A company is qualified to receive assistance under the small business growth acceleration program if the company is a manufacturing company or a manufacturing-related service company that employs 250 or fewer full-time equivalent employees.
A company seeking assistance under the small business growth acceleration program must file an application according to the requirements of the corporation. A company's application for small business growth acceleration program assistance must include documentation of the company's overall plan for technology and business improvement and prioritize the components of the overall plan. The application must also document the company's need for small business growth acceleration program funds in order to carry forward the highest priority components of the plan.
(a) The corporation shall establish procedures for determining which applicants for assistance under the small business growth acceleration program will receive program funding. Funding shall be awarded only to accelerate a qualified company's adoption of needed technology or business improvements when the corporation concludes that it is unlikely the improvements could be accomplished in any other way.
(b) The maximum amount of funds awarded to a qualified company under the small business growth acceleration program for a particular project must not exceed 75 percent of the total cost of a project and must not under any circumstances exceed $25,000 during a calendar year. The corporation shall not award to a qualified company small business growth acceleration program funds in excess of $50,000 per year.
(c) Any funds awarded to a qualified company under the small business growth acceleration program must be used for business services and products that will enhance the operation of the company. These business services and products must come either directly from the corporation or from a network of expert providers identified and approved by the corporation.

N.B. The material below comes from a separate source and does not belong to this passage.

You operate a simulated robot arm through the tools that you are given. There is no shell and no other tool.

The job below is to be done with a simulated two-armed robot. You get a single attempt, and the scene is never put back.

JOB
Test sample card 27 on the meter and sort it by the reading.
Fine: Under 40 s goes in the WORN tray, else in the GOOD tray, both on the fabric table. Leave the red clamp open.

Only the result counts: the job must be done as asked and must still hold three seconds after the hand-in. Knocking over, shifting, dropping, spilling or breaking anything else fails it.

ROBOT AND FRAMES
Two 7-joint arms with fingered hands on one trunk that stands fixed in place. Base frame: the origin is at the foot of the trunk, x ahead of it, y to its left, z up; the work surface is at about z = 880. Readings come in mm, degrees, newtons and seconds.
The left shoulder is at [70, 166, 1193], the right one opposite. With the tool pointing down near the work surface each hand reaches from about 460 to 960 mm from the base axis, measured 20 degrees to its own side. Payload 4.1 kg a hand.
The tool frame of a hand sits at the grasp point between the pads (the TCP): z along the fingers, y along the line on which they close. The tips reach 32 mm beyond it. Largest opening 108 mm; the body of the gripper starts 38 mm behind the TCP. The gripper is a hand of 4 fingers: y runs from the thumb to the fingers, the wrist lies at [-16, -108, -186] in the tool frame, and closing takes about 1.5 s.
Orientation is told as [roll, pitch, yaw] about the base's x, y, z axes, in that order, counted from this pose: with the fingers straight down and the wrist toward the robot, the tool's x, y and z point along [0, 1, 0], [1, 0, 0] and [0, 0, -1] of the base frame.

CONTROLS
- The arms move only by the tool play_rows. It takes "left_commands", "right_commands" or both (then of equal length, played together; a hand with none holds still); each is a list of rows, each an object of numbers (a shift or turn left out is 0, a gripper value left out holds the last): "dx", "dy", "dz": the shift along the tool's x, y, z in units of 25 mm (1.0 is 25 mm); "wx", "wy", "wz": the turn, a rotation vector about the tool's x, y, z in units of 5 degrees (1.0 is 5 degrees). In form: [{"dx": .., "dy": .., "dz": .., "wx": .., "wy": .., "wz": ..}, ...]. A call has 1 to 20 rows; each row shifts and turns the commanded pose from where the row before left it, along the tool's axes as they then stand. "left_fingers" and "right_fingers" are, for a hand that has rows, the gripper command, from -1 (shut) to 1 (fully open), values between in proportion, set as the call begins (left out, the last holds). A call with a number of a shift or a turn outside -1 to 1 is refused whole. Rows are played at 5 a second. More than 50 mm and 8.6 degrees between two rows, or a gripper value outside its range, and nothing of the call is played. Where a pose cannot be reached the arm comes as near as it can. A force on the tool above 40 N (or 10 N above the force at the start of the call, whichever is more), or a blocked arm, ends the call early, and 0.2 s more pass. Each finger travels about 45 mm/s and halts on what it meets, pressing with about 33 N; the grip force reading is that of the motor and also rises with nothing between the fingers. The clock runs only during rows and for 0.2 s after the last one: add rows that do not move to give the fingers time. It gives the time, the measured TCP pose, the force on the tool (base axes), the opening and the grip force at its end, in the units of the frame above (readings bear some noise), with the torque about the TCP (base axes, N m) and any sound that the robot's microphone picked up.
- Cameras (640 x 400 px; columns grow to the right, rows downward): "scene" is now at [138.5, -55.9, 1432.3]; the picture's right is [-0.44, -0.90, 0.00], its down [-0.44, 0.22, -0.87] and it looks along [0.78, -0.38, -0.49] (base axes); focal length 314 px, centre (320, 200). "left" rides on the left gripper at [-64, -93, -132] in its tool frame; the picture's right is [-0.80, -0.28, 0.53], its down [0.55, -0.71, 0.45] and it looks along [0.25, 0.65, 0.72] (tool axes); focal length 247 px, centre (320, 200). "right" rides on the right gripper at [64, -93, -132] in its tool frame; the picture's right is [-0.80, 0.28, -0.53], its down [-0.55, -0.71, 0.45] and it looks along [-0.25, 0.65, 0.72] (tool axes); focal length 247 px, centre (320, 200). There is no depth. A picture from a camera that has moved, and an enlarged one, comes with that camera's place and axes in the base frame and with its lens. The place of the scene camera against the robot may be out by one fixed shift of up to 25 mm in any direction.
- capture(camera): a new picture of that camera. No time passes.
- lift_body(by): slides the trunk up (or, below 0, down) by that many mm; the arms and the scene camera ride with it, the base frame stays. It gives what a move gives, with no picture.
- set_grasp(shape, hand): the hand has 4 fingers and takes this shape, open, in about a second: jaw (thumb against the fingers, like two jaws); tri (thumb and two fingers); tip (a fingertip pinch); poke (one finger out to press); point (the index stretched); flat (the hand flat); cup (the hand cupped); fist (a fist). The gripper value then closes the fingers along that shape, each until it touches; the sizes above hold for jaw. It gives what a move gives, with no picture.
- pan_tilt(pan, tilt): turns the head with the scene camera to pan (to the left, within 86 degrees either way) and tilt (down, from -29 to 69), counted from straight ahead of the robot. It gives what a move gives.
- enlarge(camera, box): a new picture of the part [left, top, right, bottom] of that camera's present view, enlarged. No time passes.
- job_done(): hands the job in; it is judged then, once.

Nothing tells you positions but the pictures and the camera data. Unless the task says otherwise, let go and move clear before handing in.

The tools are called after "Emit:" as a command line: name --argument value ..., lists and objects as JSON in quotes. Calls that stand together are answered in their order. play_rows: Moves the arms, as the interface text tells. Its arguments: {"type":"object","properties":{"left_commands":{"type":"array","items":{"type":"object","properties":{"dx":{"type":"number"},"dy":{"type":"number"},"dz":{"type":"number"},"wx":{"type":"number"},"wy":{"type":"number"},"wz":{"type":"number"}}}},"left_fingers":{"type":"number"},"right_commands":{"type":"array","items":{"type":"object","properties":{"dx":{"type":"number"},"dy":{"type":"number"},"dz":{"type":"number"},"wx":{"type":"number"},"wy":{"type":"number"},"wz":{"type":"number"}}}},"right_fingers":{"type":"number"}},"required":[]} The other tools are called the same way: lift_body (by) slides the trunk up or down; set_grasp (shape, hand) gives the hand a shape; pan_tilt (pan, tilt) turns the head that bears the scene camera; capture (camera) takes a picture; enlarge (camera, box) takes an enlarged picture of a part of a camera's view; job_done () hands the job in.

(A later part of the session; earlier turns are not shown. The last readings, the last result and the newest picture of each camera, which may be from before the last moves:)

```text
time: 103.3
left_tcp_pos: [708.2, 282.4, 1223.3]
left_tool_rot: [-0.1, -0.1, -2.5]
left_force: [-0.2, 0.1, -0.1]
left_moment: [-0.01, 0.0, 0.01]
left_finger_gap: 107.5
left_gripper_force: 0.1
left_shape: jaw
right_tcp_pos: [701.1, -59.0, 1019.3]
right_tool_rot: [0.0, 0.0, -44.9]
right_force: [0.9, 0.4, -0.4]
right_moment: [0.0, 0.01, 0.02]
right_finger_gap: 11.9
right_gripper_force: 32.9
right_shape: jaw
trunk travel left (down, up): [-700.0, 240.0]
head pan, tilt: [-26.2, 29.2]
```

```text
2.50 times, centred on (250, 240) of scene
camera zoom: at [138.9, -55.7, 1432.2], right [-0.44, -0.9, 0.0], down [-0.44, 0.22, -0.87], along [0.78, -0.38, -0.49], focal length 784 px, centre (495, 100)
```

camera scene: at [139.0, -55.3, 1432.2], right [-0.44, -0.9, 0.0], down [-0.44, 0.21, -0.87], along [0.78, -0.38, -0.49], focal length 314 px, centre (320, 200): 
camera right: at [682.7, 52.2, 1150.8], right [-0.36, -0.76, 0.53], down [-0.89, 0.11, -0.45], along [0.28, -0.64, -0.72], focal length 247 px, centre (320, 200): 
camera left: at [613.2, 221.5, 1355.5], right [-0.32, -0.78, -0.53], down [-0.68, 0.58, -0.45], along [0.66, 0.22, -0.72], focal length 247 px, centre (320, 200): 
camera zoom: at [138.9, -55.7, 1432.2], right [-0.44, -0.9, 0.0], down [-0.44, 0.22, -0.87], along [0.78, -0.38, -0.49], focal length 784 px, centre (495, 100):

No company receiving small business growth acceleration program funds may use the funds for refinancing, overhead costs, new construction, renovation, equipment, or computer hardware.

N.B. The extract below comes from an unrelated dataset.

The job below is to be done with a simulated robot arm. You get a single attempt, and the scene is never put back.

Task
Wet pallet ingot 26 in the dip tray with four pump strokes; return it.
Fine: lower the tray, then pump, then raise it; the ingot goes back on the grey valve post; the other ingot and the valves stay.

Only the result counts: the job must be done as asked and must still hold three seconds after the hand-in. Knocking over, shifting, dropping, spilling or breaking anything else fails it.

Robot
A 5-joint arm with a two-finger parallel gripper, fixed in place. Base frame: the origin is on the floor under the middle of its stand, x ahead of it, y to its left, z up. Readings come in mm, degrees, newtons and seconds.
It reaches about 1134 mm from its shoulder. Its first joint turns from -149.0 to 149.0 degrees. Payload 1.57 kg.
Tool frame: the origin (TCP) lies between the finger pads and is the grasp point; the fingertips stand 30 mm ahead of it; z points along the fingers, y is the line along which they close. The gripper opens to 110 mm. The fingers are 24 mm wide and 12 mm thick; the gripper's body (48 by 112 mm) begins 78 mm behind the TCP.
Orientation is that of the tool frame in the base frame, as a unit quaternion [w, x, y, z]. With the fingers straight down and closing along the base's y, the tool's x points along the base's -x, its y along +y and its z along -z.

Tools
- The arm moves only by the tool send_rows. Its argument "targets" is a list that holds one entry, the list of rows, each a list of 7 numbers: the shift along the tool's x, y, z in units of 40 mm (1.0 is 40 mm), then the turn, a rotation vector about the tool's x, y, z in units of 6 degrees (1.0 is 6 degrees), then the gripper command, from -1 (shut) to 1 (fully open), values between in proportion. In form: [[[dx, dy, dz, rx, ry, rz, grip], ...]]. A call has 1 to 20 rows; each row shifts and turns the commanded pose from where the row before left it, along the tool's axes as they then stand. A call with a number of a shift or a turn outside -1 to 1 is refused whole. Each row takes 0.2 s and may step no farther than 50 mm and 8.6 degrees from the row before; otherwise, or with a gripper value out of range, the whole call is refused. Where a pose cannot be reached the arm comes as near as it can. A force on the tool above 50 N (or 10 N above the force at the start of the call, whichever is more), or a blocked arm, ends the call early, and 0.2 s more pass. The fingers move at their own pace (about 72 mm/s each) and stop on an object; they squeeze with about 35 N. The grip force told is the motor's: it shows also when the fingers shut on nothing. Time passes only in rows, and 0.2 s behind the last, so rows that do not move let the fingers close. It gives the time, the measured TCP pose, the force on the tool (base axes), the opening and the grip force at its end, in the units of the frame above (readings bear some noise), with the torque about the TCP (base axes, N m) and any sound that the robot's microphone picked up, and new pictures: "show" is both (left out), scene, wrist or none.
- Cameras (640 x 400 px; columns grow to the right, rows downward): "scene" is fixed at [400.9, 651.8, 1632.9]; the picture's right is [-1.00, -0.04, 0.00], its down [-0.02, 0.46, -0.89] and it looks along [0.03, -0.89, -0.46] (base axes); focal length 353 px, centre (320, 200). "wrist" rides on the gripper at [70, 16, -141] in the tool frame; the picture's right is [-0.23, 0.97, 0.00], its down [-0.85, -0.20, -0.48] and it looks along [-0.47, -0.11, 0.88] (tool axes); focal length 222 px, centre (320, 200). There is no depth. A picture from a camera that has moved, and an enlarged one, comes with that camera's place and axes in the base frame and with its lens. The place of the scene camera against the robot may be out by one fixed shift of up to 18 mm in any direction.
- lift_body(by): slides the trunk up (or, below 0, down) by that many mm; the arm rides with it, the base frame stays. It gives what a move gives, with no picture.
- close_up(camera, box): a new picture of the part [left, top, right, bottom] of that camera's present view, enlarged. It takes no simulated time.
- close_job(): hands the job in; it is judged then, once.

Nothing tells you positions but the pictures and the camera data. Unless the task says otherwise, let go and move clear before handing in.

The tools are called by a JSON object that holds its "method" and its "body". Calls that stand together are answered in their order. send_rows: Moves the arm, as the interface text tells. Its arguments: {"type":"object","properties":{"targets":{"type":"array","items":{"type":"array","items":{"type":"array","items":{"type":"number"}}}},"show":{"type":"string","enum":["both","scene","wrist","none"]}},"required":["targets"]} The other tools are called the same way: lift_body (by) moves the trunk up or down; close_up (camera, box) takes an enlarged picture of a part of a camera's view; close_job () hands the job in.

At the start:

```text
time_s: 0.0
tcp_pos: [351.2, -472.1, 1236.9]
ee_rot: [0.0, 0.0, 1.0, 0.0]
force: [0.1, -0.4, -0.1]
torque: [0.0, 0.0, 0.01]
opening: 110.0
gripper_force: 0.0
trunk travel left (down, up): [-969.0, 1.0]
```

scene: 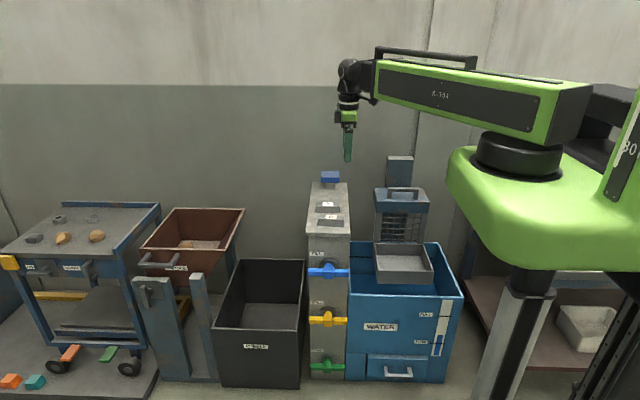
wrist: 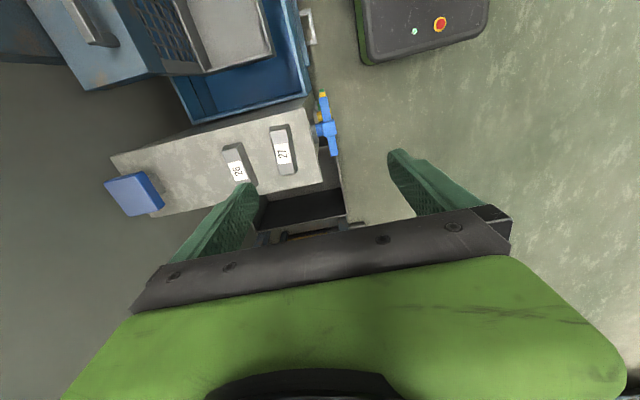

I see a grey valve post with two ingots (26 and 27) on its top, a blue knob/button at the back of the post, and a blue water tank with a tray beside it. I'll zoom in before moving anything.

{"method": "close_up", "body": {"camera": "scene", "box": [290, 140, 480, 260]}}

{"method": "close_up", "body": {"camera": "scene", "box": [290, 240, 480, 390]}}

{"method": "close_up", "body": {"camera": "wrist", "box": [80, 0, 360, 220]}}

(d) Any funds awarded must be disbursed to the qualified company as reimbursement documented according to requirements of the corporation.

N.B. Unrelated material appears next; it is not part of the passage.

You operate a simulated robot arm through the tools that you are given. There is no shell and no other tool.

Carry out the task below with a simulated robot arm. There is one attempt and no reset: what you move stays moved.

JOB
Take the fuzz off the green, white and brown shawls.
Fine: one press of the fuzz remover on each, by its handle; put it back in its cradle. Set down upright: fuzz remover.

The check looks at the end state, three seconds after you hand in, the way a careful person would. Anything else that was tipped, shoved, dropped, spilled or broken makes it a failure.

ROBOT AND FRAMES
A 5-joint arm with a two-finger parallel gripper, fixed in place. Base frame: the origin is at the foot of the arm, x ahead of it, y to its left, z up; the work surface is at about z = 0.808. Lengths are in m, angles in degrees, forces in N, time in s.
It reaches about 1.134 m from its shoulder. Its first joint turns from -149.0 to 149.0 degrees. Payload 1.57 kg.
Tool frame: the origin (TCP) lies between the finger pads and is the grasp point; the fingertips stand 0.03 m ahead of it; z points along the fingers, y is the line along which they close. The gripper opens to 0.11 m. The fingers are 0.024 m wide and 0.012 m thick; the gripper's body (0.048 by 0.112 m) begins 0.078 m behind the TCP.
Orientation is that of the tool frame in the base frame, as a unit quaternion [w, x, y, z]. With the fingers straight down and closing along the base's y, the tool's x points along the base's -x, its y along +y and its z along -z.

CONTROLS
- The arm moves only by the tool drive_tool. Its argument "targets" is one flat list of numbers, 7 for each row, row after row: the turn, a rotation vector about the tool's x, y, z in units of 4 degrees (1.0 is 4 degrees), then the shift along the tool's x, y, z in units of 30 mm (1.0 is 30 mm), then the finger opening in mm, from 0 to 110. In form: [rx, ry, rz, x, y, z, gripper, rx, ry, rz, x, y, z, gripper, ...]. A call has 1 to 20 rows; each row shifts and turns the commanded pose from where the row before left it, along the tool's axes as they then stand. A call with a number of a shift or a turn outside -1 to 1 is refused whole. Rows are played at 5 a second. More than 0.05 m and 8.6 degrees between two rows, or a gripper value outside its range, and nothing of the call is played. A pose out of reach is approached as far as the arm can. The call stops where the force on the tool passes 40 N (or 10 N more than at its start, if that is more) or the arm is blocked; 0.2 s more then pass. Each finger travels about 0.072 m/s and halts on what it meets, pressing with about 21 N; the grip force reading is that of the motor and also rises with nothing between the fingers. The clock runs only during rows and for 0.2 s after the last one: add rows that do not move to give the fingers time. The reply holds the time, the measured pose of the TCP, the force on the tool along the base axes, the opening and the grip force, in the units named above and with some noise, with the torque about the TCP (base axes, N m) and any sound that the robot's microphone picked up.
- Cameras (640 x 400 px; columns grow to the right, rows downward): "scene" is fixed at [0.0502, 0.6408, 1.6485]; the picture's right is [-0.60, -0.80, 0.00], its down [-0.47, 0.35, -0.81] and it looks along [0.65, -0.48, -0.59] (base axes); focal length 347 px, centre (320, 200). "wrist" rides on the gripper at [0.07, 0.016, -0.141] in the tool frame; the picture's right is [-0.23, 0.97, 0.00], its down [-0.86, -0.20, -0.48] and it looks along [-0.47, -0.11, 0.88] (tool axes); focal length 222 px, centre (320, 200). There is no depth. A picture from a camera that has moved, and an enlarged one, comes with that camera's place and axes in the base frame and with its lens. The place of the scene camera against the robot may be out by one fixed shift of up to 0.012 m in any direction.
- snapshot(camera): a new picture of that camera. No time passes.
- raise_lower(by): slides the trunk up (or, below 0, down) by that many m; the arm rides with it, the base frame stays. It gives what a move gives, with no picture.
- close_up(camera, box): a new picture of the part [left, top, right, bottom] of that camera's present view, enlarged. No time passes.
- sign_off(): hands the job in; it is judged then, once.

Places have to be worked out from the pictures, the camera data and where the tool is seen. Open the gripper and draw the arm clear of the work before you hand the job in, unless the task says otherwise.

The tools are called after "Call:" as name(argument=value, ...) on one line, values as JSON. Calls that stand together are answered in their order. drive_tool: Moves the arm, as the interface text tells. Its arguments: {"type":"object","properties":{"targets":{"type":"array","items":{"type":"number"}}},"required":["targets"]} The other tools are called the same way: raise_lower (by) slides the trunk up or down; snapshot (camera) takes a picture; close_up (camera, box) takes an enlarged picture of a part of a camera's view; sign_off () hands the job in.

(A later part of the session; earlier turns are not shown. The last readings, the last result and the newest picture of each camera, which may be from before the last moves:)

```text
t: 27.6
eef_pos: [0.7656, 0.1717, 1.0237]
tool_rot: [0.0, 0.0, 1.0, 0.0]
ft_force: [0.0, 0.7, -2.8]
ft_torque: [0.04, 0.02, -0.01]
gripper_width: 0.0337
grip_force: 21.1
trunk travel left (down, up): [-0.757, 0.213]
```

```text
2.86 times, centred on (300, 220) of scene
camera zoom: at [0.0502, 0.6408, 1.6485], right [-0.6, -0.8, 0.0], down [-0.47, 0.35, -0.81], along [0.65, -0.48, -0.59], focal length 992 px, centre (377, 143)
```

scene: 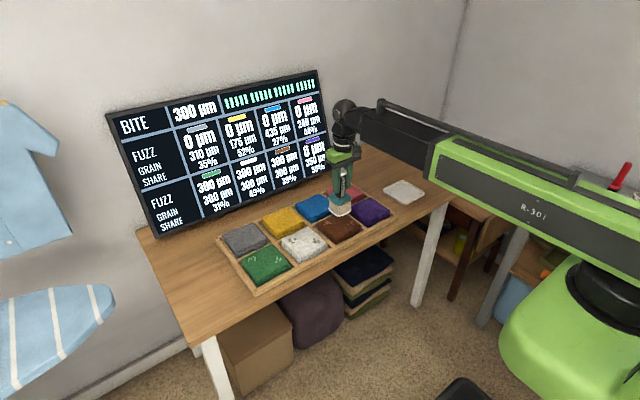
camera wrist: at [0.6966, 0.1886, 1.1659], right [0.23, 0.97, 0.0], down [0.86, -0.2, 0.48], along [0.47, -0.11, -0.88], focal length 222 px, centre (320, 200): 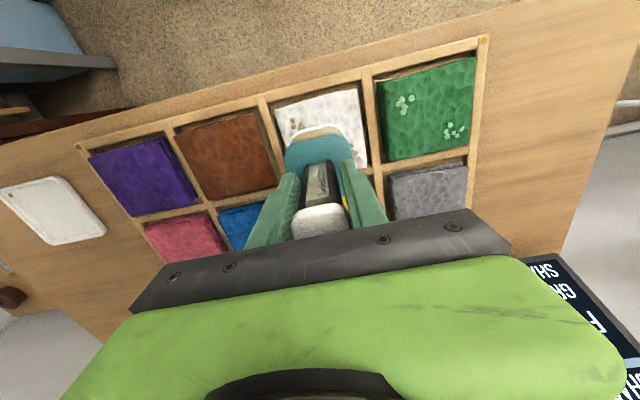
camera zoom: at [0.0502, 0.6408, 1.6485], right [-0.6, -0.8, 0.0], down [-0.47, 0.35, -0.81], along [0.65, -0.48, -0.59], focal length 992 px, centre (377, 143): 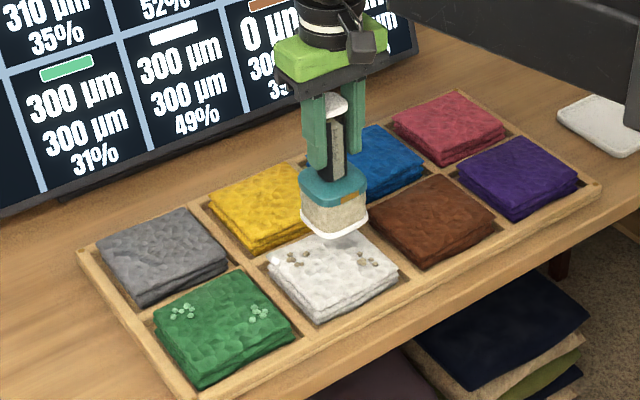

(e) Receipt of funds from an award under this section is contingent upon a contribution of funds by the qualified company to the project, as follows:
(1) a company with under 50 employees must contribute one dollar for every three dollars of program assistance awarded;
(2) a company with 50 to 100 employees must contribute one dollar for every one dollar of program assistance awarded; and
(3) a company with 101 to 250 employees must contribute three dollars for every one dollar of program assistance awarded.
The corporation shall enter a written service agreement with each company awarded funds under the small business growth acceleration program. Each service agreement shall clearly articulate the company's need for service, state the cost of the service, identify who will provide the service, and define the scope of the service that will be provided. The service agreement must also include an estimate of the financial impact of the service on the company and require the company to report the actual financial impact of the service to the corporation 24 months after the service is provided.
The corporation shall report annually to the legislative committees with fiscal jurisdiction over the Department of Employment and Economic Development:
(1) the funds awarded under the small business growth acceleration program during the past 12 months;
(2) the estimated financial impact of the funds awarded to each company receiving service under the program; and
(3) the actual financial impact of funds awarded during the past 24 months.
The corporation board shall contract with a certified public accounting firm to do a financial and compliance audit of the corporation and any subsidiary annually in accordance with generally accepted accounting standards. A copy of this audit must be submitted to the chairs of the senate Finance and Economic Development and Housing Committees, and the house of representatives Appropriations and Economic Development Committees.
The board shall submit a report to the chairs of the senate Economic Development and Housing and the house of representatives Economic Development Committees of the legislature and the governor on the activities of the corporation by February 1 of each year. A copy of the report shall also be provided to the president of the University of Minnesota. The report must include at least the following:
(1) a description of each of the programs that the corporation has provided or undertaken at some time during the previous year. The description of each program must describe (i) the statement of purpose for the program, (ii) the administration of the program including the activities the corporation was responsible for and the responsibilities that other organizations had in administering the program, (iii) the results of the program including how the results were measured, (iv) the expenses of the program paid by the corporation, and (v) the source of corporate and noncorporate funding for the program;
(2) an identification of the sources of funding in the previous year for the corporation and its programs including federal, state and local government, foundations, gifts, donations, fees, and all other sources;
(3) a description of the distribution of all money spent by the corporation in the previous year including an identification of the total expenditures, other than corporate administrative expenditures, by sector of the economy;
(4) a description of the administrative expenses of the corporation during the previous year;
(5) a listing of the assets and liabilities of the corporation at the end of the previous fiscal year;
(6) a list and description of each grant awarded by the corporation during the previous year;
(7) a description of any changes made to the operational plan during the previous year; and
(8) a description of any newly adopted or significant changes to bylaws, programmatic or administrative guidelines, policies, rules, or eligibility criteria for programs created or administered by the corporation during the previous year.
Reports must be made to the legislature as required by section 3.195.
In the event of dissolution of Enterprise Minnesota, Inc. for any reason, the state of Minnesota, upon action by the governor, and after consultation with the Legislative Advisory Commission, may require the liquidation of all holdings and investments and the return of the proceeds of that liquidation and any wholly owned assets of the corporation to the state, in exchange for the assumption of all outstanding obligations of the corporation.
If the corporation is dissolved, or certain of its functions transferred to another entity, the assets and liabilities and property associated with the dissolved or transferred functions must return to the state or to the entity designated by laws.